**TASK:** Your answer continues the source extract from its final sentence.

START SOURCE EXTRACT

MetLife Stock Is Trailing S&P500 In YTD Returns, What To Expect?
MetLife’s stock (NYSE: MET) has gained 6% YTD as compared to the 10% rise in the S&P500 index over the same period. Notably, MetLife’s peer Prudential Financial (NYSE: PRU) is up 5% YTD. Overall, at its current price of $69 per share, MET is trading 19% below its fair value of $85 – Trefis’ estimate for MetLife’s valuation.
Amid the current financial backdrop, MET stock has seen extremely strong gains of 75% from levels of $40 in early January 2021 to around $70 now, vs. an increase of about 40% for the S&P 500 over this roughly 3-year period. However, the increase in MET stock has been far from consistent. Returns for the stock were 37% in 2021, 19% in 2022, and -5% in 2023. In comparison, returns for the S&P 500 have been 27% in 2021, -19% in 2022, and 24% in 2023 – indicating that MET underperformed the S&P in 2023. In fact, consistently beating the S&P 500 – in good times and bad – has been difficult over recent years for individual stocks; for heavyweights in the Financials sector including JPM, V, and MA, and even for the megacap stars GOOG, TSLA, and MSFT. In contrast, the Trefis High Quality (HQ) Portfolio, with a collection of 30 stocks, has outperformed the S&P 500 each year over the same period. Why is that? As a group, HQ Portfolio stocks provided better returns with less risk versus the benchmark index; less of a roller-coaster ride as evident in HQ Portfolio performance metrics. Given the current uncertain macroeconomic environment with high oil prices and elevated interest rates, could MET face a similar situation as it did in 2023 and underperform the S&P over the next 12 months – or will it see a strong jump?

END SOURCE EXTRACT
START SOURCE EXCERPT

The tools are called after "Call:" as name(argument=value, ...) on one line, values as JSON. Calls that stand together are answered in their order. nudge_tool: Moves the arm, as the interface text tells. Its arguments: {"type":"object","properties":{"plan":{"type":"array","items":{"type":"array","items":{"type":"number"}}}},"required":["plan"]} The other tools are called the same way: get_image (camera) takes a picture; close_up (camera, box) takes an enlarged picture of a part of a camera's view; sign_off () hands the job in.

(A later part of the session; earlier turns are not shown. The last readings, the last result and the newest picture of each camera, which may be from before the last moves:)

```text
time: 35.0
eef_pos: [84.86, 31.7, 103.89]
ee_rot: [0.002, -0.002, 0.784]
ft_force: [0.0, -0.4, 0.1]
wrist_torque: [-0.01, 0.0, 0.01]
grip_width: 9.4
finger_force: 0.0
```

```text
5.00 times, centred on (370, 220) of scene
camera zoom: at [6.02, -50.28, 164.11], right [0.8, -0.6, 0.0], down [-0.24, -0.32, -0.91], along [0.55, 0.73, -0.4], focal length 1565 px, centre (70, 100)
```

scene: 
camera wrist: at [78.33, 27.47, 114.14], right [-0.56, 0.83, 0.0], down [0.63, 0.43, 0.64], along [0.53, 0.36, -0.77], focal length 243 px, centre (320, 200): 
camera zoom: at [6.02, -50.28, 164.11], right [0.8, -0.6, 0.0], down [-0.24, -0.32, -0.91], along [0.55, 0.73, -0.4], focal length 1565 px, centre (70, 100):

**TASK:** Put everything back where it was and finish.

END SOURCE EXCERPT

**SOLVED EXERCISE:**
The insurance giant outperformed the consensus estimates in the second quarter of FY 2024. It reported total GAAP revenues of $17.8 billion – up 7% y-o-y, mainly due to a drop in net investment losses from $1.04 billion to $421 million and a decrease in net derivative losses from around $1 billion to $508 million. Notably, the premiums figure was marginally lower than the year-ago period, while net investment income posted a slight growth. On the cost front, total expenses as a % of revenues witnessed a favorable decrease in the quarter, resulting in an adjusted net income of $912 million vs $370 million.
The company’s top line grew 6% y-o-y to $33.9 billion in the first two quarters of FY 2024. It was primarily due to lower net investment losses – down from $1.7 billion to $796 million, a 10% rise in the net investment income, and a 2% gain in the premiums. Further, the total expenses as a % of revenues were down over the same period. Altogether, it resulted in an adjusted net income of $1.7 billion (as compared to $384 million).
Moving forward, we expect the third quarter revenues to be on a similar line. Overall, MetLife revenues are forecast to remain around $71.42 billion in FY2024. In addition, the net income margin will likely improve in the year, leading to an adjusted net income of $3.2 billion. This coupled with an annual GAAP EPS of $4.54 and a P/E multiple of just below 19x will lead to a valuation of $85.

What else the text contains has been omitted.